## START

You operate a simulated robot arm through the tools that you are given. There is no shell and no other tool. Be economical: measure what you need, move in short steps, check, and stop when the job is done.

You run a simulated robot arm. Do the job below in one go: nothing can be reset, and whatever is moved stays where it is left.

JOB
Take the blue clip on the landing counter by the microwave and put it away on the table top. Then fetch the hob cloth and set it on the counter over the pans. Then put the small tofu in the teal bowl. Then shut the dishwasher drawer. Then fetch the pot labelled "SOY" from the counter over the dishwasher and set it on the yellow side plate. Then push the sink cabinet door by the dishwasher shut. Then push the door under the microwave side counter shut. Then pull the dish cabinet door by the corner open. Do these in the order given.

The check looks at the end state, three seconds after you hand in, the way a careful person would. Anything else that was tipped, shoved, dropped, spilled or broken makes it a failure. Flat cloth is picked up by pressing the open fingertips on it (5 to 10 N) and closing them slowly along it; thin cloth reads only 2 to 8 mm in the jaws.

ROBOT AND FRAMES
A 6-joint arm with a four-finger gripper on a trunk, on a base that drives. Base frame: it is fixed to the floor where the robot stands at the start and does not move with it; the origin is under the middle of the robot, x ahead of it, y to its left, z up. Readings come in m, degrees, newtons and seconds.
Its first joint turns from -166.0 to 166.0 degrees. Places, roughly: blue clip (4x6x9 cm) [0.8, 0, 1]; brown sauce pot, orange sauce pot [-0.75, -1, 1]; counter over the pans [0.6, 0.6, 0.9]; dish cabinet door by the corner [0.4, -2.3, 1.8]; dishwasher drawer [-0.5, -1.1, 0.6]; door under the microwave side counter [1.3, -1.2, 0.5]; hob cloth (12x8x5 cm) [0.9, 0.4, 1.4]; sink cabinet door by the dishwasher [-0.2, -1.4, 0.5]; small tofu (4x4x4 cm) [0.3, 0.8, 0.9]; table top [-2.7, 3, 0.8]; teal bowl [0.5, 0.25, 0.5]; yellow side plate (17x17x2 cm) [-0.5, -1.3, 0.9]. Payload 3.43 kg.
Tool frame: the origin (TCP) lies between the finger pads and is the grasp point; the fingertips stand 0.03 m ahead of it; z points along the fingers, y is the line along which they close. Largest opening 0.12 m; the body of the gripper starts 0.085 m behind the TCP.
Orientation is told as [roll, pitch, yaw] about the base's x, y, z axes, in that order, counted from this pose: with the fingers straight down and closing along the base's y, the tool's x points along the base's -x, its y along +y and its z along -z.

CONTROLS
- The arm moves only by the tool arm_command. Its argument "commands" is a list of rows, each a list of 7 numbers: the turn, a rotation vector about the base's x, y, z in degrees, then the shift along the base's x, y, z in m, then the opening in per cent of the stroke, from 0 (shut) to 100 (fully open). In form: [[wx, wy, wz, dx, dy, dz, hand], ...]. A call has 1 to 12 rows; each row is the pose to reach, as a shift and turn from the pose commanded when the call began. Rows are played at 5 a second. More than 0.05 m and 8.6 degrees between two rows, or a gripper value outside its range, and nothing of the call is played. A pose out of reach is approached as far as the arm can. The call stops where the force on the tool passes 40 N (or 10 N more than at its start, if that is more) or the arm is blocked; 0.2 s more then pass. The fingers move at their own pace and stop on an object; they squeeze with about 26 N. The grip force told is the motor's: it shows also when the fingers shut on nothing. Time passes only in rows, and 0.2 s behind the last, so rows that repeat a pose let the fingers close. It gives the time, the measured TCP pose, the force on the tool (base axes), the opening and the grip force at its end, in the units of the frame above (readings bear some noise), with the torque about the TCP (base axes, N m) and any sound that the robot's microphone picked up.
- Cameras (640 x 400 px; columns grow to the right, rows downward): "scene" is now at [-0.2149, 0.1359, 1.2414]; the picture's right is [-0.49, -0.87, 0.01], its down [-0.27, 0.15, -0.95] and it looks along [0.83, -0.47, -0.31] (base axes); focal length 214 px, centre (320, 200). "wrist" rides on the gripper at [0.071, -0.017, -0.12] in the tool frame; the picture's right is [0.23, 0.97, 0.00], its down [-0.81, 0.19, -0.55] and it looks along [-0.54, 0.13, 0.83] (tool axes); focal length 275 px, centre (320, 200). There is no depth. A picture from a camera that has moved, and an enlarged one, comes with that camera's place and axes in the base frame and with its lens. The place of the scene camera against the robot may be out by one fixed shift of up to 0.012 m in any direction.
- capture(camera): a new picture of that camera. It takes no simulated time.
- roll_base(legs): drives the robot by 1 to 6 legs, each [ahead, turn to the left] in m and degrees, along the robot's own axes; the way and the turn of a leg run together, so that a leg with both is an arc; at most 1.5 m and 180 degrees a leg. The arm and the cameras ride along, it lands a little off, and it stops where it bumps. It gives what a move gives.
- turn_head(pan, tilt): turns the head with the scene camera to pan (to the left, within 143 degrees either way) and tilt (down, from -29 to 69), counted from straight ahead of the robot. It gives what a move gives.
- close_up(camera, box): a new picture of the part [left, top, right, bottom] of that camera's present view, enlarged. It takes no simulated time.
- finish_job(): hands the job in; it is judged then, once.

## END

# CHALLENGE:
Find all lines where the word "check" appears. Copy them.

# TASK OUTPUT:
You operate a simulated robot arm through the tools that you are given. There is no shell and no other tool. Be economical: measure what you need, move in short steps, check, and stop when the job is done.
The check looks at the end state, three seconds after you hand in, the way a careful person would. Anything else that was tipped, shoved, dropped, spilled or broken makes it a failure. Flat cloth is picked up by pressing the open fingertips on it (5 to 10 N) and closing them slowly along it; thin cloth reads only 2 to 8 mm in the jaws.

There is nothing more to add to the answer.